** BEGIN Text extract **
GEC-3 key site: Similar to previously described key sites, only a small portion of the area is occupied by watersheds of the IVth Kazantsevskaya Plain. Valley bottoms are narrow with a 20 to 30-m wide floodplain. Unlike other areas, the proportion of relatively steep slopes of 7–15° is more frequent because they are densely and deeply dissected by thermoerosion (Figure 2c). Immediately around GEC-3, within a radius of 1000 m, watershed surfaces 36 to 50 m high are represented by rolling hills. Willow thickets occur in narrow river valleys. GEC-3 is associated with the foot of a hummocky slope 3° to 7° steep. The slope is descending to a narrow, flat bottom of the river valley.
AntGEC key site: hilltops are represented by remnants of the IIIrd fluvial-marine plain [29] ranging between 40 and 53 m in height, dissected by thermoerosion and thermokarst. Terrace-like hilltops are surrounded by low river terraces and floodplain of the Yuribey river and its tributaries featuring oxbow lakes (Figure 2d). Terrace-like surfaces are covered differently from previous Yamal sites by grass-dwarf shrub-moss-lichen tundra growing on sandy-loamy soils. The exterior parts of these remnant hills feature wind-blown sand depressions. Valley bottoms are overgrown with grass-moss vegetation and only occasional willow shrubs. AntGEC occupies the periphery of a watershed of the IIIrd plain, contacting with a slope of a gully dissecting the hill and is surrounded by polygonal microrelief and windblown sands with sparse vegetation.
SeYkhGEC key site: hilltops 10 to 18 m in height are represented by fragments of the Ist marine-lagoonal terrace and lowered by denudation remnants of the IInd marine lagoonal terrace [30]. Hilltops are considerably reworked by thermokarst and occur fragmentarily. Thermokarst lakes are abundant. Floodplain with ridges and oxbow likes are typical features of the bottom of the meandering Myudriyakha River (Figure 3). Surfaces show a well-developed polygonal microrelief associated with thawing out of polygonal ice wedges, as well as wind-blown sands. Moss and grass vegetation complexes cover slopes, while point bars along the river channel are barren. SeYkhGEC is located on a bare surface adjacent to the former riverbed of Myudriyakha after the river had changed its course.

3.2. DSM Interpretation

Field surveys and photographs taken from helicopter prove that GEC-1, GEC-2, and AntGEC have a similar internal structure characterized by a funnel-shaped upper part and a cylindrical lower part [3,4,19,31]. There are no data on the structure of GEC-3 and SeYkhGEC due to the lack of observations, as well as no DSMs covering the timeframe between the formation and inundation of these GECs (GEC-3 was flooded by atmospheric waters and thawing permafrost, and SeYkhGEC was flooded by river waters before first observation was made possible, on 1 July 2017). Diameters across the top edge of the funnel-shaped part of GECs measured at the earliest convenience are presented in Table 3.
Mound-predecessors and the resulting GECs appearance on satellite imagery are presented in Figure 4, as well as the position of transects along which elevation profiles characterizing relief variations are plotted.
** END Text extract **
** BEGIN Provided data **
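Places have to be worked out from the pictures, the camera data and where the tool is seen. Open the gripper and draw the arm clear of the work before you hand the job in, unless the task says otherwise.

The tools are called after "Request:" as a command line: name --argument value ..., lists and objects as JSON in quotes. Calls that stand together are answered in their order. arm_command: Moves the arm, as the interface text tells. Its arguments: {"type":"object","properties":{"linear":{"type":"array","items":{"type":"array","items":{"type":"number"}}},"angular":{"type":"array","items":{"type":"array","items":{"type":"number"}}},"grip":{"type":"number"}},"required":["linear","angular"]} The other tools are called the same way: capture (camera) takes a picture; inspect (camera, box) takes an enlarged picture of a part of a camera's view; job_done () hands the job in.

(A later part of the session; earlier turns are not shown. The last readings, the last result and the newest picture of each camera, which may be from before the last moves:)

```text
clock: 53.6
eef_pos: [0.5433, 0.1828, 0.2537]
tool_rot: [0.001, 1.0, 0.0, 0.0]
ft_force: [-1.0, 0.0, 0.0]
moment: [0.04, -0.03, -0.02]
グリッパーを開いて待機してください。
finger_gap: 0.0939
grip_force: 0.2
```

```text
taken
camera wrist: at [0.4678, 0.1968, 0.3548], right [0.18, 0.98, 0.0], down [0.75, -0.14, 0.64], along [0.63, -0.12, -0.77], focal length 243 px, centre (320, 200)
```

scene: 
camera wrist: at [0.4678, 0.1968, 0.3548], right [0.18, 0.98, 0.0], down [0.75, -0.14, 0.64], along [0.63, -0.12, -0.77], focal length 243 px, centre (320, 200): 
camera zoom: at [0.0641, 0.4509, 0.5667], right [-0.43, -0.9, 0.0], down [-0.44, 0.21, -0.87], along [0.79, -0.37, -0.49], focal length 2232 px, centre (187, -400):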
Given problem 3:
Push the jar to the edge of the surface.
** END Provided data **
Given problem 1:
Give the stretch of the text extract that starts with "AntGEC key site: hilltops" and ends with "with sparse vegetation.", unchanged.
Given problem 2:
Give the continuation of the text extract.

Exercise result 1:
AntGEC key site: hilltops are represented by remnants of the IIIrd fluvial-marine plain [29] ranging between 40 and 53 m in height, dissected by thermoerosion and thermokarst. Terrace-like hilltops are surrounded by low river terraces and floodplain of the Yuribey river and its tributaries featuring oxbow lakes (Figure 2d). Terrace-like surfaces are covered differently from previous Yamal sites by grass-dwarf shrub-moss-lichen tundra growing on sandy-loamy soils. The exterior parts of these remnant hills feature wind-blown sand depressions. Valley bottoms are overgrown with grass-moss vegetation and only occasional willow shrubs. AntGEC occupies the periphery of a watershed of the IIIrd plain, contacting with a slope of a gully dissecting the hill and is surrounded by polygonal microrelief and windblown sands with sparse vegetation.

Exercise result 2:
Mound-predecessor dimensions were measured using DSMs and elevation profiles derived from DSMs presented in Figure 5. Profile locations are shown in Figure 4. Table 3 presents the morphometric properties of mound-predecessors, their heights ranging between 1.7 and 6 m.
Mounds’ base ranges between 20 to 55 m in diameter. The diameter of SeYkhGEC mound-predecessor was evaluated using the magnitude of the Myudriyakha river channel deformation. In 2016, a year before the GEC appeared, the river channel had formed a meander of about 55 m at a longer axis. Using the ArcticDEM dated 19 April 2016, the difference in heights at the top and foot of mound-predecessor was as high as 1.7 m. Given that snow cover can get thicker downhill at this time of the year, the mound was almost certainly higher than 1.7 m.

3.3. Evaluating Relief Changes—An Estimate of Ejected Material Volume

We have computed the amount of material ejected from GEC-1 and deposited around the perimeter in the form of an accumulative parapet [3]. Our computation relied on the difference between DSMs of 2013 and 2014 (Table 1). The volume of the partially destroyed mound and blocks of frozen deposits thrown out of the GEC are equal to 11,200 m3 while the resulting parapet has a volume of 1940 m3 [3]. The difference between the void volume inside the crater and the volume of the accumulative parapet around the GEC is explained by a significant amount of ice in the ejected frozen blocks that thawed away next summer.
Thus far, GEC-1 remains the only feature promptly surveyed by researchers while still exposed to observation. Among other things, records of key morphometric properties of the resulting GEC were made including its depth. As far as there are no depth data from field surveys on other GECs, we believe it would be incorrect to compute the amount of ejected material and to compare various GECs using this parameter. Depths of resulting GECs cannot be assessed when analyzing stereo pairs of satellite imagery due to the occlusion depending on camera system orientation angles, lighting conditions, and geometry of GECs themselves. We suggest various proxies to estimate the volume of ejected material, such as the volume of the parapet.
Helicopter photographs obtained soon after the formation of GEC-2 clearly show an accumulative parapet in its surroundings together with individual blocks of frozen deposits and ice ejected to the surface [19]. Due to the absence of very-high-resolution stereo pairs showing the parapet at the time of its formation prior to its washing out and inundation of GEC-2, only visual estimates of the parapet volume can be made. Width, average height, and shape of the parapet were measured in field, on photos, and imagery and then approximate volume calculated. Roughly, ejected material was 1/3 to 1/2 less in volume than that for GEC-1.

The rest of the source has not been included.